_Task to complete_. Retype all of the listing exactly, passing over any picture you find.

# Dataset content start

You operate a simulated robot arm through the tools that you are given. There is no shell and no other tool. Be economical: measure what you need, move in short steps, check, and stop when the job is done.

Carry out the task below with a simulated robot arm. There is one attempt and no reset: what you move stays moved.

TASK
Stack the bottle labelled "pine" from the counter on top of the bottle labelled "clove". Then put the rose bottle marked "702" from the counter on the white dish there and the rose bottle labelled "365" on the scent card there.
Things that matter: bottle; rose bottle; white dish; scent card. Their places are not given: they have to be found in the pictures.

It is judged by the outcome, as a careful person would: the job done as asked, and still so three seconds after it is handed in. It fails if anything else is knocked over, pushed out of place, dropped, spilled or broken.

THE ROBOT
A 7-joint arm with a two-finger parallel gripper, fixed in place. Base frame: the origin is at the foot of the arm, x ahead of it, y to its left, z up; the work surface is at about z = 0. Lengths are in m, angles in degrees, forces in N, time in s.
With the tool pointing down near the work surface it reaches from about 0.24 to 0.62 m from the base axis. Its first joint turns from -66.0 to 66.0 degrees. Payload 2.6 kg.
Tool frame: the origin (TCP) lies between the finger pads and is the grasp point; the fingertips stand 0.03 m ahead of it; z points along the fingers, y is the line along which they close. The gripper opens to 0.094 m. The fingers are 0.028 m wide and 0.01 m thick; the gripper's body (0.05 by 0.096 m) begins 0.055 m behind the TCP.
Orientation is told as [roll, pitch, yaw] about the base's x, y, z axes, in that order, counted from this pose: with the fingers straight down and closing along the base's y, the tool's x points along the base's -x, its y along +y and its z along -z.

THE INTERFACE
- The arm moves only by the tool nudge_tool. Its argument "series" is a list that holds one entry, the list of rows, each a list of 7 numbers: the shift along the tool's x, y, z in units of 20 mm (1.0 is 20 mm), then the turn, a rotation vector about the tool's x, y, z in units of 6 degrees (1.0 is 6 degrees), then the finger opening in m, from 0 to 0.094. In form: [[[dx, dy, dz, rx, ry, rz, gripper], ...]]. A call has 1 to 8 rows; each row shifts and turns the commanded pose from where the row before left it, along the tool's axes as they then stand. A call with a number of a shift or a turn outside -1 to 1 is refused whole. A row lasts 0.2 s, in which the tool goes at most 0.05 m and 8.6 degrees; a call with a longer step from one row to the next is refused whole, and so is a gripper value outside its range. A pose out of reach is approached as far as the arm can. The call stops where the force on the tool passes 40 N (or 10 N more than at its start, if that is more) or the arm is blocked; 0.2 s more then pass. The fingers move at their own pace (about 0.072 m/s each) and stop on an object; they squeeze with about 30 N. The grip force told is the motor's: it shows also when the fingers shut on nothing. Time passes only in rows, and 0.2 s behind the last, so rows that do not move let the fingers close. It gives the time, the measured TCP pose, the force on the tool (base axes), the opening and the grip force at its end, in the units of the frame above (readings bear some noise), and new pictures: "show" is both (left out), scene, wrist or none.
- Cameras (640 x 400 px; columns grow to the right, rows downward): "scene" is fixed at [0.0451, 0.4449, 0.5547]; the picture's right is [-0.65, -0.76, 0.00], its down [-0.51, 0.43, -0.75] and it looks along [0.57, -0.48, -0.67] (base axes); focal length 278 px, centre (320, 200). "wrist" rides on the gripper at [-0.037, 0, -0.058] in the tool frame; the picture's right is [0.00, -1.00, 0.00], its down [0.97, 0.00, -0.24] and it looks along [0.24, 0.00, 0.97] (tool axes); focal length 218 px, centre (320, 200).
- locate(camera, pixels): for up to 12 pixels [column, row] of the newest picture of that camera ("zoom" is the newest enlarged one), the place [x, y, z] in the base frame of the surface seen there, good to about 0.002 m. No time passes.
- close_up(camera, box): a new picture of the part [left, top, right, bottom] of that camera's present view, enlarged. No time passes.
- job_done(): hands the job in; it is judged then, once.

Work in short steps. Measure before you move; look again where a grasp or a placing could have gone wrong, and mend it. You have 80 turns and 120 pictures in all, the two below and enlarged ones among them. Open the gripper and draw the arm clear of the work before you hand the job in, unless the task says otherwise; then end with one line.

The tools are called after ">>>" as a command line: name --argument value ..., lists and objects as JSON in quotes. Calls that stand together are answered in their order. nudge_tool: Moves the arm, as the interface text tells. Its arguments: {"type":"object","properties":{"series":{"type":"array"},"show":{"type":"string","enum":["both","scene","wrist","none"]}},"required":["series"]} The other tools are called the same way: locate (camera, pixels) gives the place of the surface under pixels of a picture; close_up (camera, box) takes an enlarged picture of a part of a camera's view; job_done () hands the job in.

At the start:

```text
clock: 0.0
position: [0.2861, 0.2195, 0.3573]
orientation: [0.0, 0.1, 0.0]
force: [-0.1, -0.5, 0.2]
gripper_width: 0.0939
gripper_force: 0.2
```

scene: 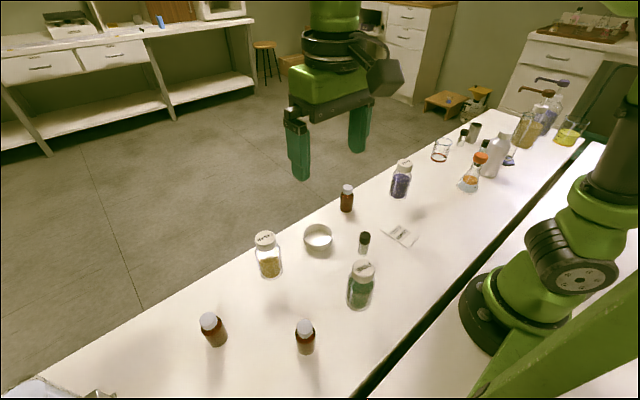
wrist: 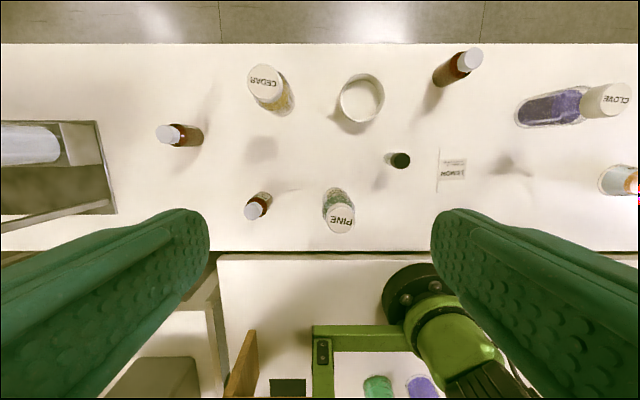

# Dataset content end

_Result of the task_.
You operate a simulated robot arm through the tools that you are given. There is no shell and no other tool. Be economical: measure what you need, move in short steps, check, and stop when the job is done.

Carry out the task below with a simulated robot arm. There is one attempt and no reset: what you move stays moved.

TASK
Stack the bottle labelled "pine" from the counter on top of the bottle labelled "clove". Then put the rose bottle marked "702" from the counter on the white dish there and the rose bottle labelled "365" on the scent card there.
Things that matter: bottle; rose bottle; white dish; scent card. Their places are not given: they have to be found in the pictures.

It is judged by the outcome, as a careful person would: the job done as asked, and still so three seconds after it is handed in. It fails if anything else is knocked over, pushed out of place, dropped, spilled or broken.

THE ROBOT
A 7-joint arm with a two-finger parallel gripper, fixed in place. Base frame: the origin is at the foot of the arm, x ahead of it, y to its left, z up; the work surface is at about z = 0. Lengths are in m, angles in degrees, forces in N, time in s.
With the tool pointing down near the work surface it reaches from about 0.24 to 0.62 m from the base axis. Its first joint turns from -66.0 to 66.0 degrees. Payload 2.6 kg.
Tool frame: the origin (TCP) lies between the finger pads and is the grasp point; the fingertips stand 0.03 m ahead of it; z points along the fingers, y is the line along which they close. The gripper opens to 0.094 m. The fingers are 0.028 m wide and 0.01 m thick; the gripper's body (0.05 by 0.096 m) begins 0.055 m behind the TCP.
Orientation is told as [roll, pitch, yaw] about the base's x, y, z axes, in that order, counted from this pose: with the fingers straight down and closing along the base's y, the tool's x points along the base's -x, its y along +y and its z along -z.

THE INTERFACE
- The arm moves only by the tool nudge_tool. Its argument "series" is a list that holds one entry, the list of rows, each a list of 7 numbers: the shift along the tool's x, y, z in units of 20 mm (1.0 is 20 mm), then the turn, a rotation vector about the tool's x, y, z in units of 6 degrees (1.0 is 6 degrees), then the finger opening in m, from 0 to 0.094. In form: [[[dx, dy, dz, rx, ry, rz, gripper], ...]]. A call has 1 to 8 rows; each row shifts and turns the commanded pose from where the row before left it, along the tool's axes as they then stand. A call with a number of a shift or a turn outside -1 to 1 is refused whole. A row lasts 0.2 s, in which the tool goes at most 0.05 m and 8.6 degrees; a call with a longer step from one row to the next is refused whole, and so is a gripper value outside its range. A pose out of reach is approached as far as the arm can. The call stops where the force on the tool passes 40 N (or 10 N more than at its start, if that is more) or the arm is blocked; 0.2 s more then pass. The fingers move at their own pace (about 0.072 m/s each) and stop on an object; they squeeze with about 30 N. The grip force told is the motor's: it shows also when the fingers shut on nothing. Time passes only in rows, and 0.2 s behind the last, so rows that do not move let the fingers close. It gives the time, the measured TCP pose, the force on the tool (base axes), the opening and the grip force at its end, in the units of the frame above (readings bear some noise), and new pictures: "show" is both (left out), scene, wrist or none.
- Cameras (640 x 400 px; columns grow to the right, rows downward): "scene" is fixed at [0.0451, 0.4449, 0.5547]; the picture's right is [-0.65, -0.76, 0.00], its down [-0.51, 0.43, -0.75] and it looks along [0.57, -0.48, -0.67] (base axes); focal length 278 px, centre (320, 200). "wrist" rides on the gripper at [-0.037, 0, -0.058] in the tool frame; the picture's right is [0.00, -1.00, 0.00], its down [0.97, 0.00, -0.24] and it looks along [0.24, 0.00, 0.97] (tool axes); focal length 218 px, centre (320, 200).
- locate(camera, pixels): for up to 12 pixels [column, row] of the newest picture of that camera ("zoom" is the newest enlarged one), the place [x, y, z] in the base frame of the surface seen there, good to about 0.002 m. No time passes.
- close_up(camera, box): a new picture of the part [left, top, right, bottom] of that camera's present view, enlarged. No time passes.
- job_done(): hands the job in; it is judged then, once.

Work in short steps. Measure before you move; look again where a grasp or a placing could have gone wrong, and mend it. You have 80 turns and 120 pictures in all, the two below and enlarged ones among them. Open the gripper and draw the arm clear of the work before you hand the job in, unless the task says otherwise; then end with one line.

The tools are called after ">>>" as a command line: name --argument value ..., lists and objects as JSON in quotes. Calls that stand together are answered in their order. nudge_tool: Moves the arm, as the interface text tells. Its arguments: {"type":"object","properties":{"series":{"type":"array"},"show":{"type":"string","enum":["both","scene","wrist","none"]}},"required":["series"]} The other tools are called the same way: locate (camera, pixels) gives the place of the surface under pixels of a picture; close_up (camera, box) takes an enlarged picture of a part of a camera's view; job_done () hands the job in.

At the start:

```text
clock: 0.0
position: [0.2861, 0.2195, 0.3573]
orientation: [0.0, 0.1, 0.0]
force: [-0.1, -0.5, 0.2]
gripper_width: 0.0939
gripper_force: 0.2
```

scene: 
wrist: 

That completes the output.